Following the mediation, and in carrying out the settlement agreement, Mr Carter says that on 8 November 2019 the defendant received the sum of $215,450.36 from WorkCover into its trust account, being the balance of the settlement moneys paid pursuant to the Release and Discharge signed in December 2018. Mr Carter then prepared a “statement” which he sent to the plaintiff, which sets out the various amounts to be deducted from the settlement moneys (including, in addition to the deductions referred to above, deductions for the defendant’s outlays, Mr Horvath’s and Ms Anderson’s fees, a payment to Littles, Patinos’ outlays and an amount to be shared between Patinos and the defendant of $77,165.53) leaving a balance of $75,825.53 to be paid to the plaintiff. Mr Carter says that was paid to the plaintiff on 12 November 2019.
It is apparent from the “statement” that the settlement involved the defendant (and, presumably Patinos) agreeing to accept a reduction in its fees, having regard to the total amount of the defendant’s outstanding bill referred to elsewhere in the material (of about $132,900).
At  of his affidavit Mr Carter says the sum of $85,825.53 referred to in the statement remains in the defendant’s trust account to be divided between the defendant and Patinos Personal Lawyers in respect of their costs.
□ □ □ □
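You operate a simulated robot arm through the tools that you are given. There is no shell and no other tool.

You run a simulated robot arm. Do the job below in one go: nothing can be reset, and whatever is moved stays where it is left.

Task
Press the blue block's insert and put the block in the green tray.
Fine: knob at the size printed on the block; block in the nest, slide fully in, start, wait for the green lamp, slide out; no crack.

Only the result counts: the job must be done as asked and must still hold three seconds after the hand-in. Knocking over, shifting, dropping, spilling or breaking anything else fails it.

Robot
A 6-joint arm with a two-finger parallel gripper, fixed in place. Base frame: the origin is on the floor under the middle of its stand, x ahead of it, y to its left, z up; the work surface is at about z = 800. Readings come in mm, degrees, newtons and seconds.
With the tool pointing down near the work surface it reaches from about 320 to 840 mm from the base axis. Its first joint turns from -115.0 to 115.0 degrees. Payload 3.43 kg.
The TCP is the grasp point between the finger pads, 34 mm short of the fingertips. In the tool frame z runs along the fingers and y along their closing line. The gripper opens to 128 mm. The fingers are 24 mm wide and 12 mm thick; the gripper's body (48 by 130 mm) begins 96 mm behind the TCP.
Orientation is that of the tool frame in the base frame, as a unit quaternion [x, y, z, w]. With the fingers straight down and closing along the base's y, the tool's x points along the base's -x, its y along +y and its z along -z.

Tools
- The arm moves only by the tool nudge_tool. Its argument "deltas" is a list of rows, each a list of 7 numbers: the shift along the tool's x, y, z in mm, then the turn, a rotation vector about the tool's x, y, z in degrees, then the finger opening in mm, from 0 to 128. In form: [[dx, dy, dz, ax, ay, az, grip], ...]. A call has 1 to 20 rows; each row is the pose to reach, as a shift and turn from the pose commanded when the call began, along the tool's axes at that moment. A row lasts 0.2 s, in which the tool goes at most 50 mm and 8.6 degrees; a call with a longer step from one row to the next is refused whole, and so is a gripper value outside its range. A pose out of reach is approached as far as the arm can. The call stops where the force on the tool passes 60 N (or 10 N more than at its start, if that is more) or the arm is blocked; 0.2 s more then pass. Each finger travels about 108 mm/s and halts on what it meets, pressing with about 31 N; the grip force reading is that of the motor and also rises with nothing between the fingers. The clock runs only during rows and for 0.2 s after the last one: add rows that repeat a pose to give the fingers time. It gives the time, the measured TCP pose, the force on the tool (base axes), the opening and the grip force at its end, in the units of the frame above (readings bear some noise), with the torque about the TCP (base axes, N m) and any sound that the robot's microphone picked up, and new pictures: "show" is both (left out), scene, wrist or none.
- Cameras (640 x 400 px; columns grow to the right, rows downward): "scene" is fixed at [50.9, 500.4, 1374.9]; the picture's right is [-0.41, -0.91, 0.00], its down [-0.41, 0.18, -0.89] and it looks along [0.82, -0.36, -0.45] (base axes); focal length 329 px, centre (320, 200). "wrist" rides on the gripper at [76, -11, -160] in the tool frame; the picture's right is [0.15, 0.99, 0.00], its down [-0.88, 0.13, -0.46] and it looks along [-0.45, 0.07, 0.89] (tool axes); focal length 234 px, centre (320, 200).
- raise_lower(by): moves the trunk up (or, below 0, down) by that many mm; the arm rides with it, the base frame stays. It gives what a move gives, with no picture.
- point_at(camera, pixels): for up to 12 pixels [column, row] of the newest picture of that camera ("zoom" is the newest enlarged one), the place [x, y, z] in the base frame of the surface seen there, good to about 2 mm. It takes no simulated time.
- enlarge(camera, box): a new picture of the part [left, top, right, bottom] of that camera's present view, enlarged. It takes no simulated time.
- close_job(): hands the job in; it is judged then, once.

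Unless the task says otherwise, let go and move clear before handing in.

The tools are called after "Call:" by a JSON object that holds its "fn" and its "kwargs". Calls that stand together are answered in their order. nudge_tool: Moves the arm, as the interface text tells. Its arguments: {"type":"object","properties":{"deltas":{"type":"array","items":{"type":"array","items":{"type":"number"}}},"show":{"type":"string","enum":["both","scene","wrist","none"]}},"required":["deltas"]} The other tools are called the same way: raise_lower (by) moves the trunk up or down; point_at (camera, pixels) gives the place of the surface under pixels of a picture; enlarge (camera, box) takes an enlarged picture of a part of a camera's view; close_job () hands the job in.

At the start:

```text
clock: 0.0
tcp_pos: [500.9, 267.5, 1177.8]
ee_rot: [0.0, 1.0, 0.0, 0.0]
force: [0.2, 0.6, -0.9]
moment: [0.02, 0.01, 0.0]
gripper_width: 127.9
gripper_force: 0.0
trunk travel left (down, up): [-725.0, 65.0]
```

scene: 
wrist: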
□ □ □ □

That figure is different from the figure which appears in the Statement (at p 340 of the exhibits) for “Patinos and CCL”, which is $77,165.53. As it happens, if you add the amount identified as “payment to Littles”, of $8,660.00, to this amount, you get $85,825.53. In this regard, I note the material includes an email from a Mr Shannon of the defendant’s firm to the plaintiff, sent on 12 November 2019, saying “the payment to Littles has been stopped as those costs are being paid direct by the Regulator”. I mention this for completeness, and I will seek to clarify it with the defendant’s legal representative at the time of delivering these reasons. But this issue does not affect the determination of the defendant’s application as a matter of law.
Notices of discontinuance of both District Court proceedings, BD 1627/17 (the claim against the employer) and BD 1095/19 (the claim against Patinos) were filed in November 2019.
The defendant relies upon the settlement agreement entered into on 25 October 2019 as a complete bar to the current proceeding commenced in this Court.
In relation to this, the plaintiff asserts that he believed the purpose of the mediation was to “sign the release document for Workcover, accepting Patino’s lawyers offer, and a settlement document with Patino’s lawyers”, and that the document he was given to sign “related to these two transactions, i.e. the Workcover and Patino’s settlements” and that he “did not understand the legal terminology used”. He says “I feel CCL [the defendant] owed me a duty of care to inform me of the legal implications of signing the document not just saying to me that I should sign to get compensation”. He says the mediation was “very much a group of lawyers then just myself as a person who was reliant on their skill and professional conduct”, suggesting that his legal representative, Ms Anderson, was not able to ensure his rights were upheld “because she is a barrister that relies on the work from these law firms”. The plaintiff asserts that he did not understand at the time of signing the agreement that the effect of it was that he could not take any further action against the defendant.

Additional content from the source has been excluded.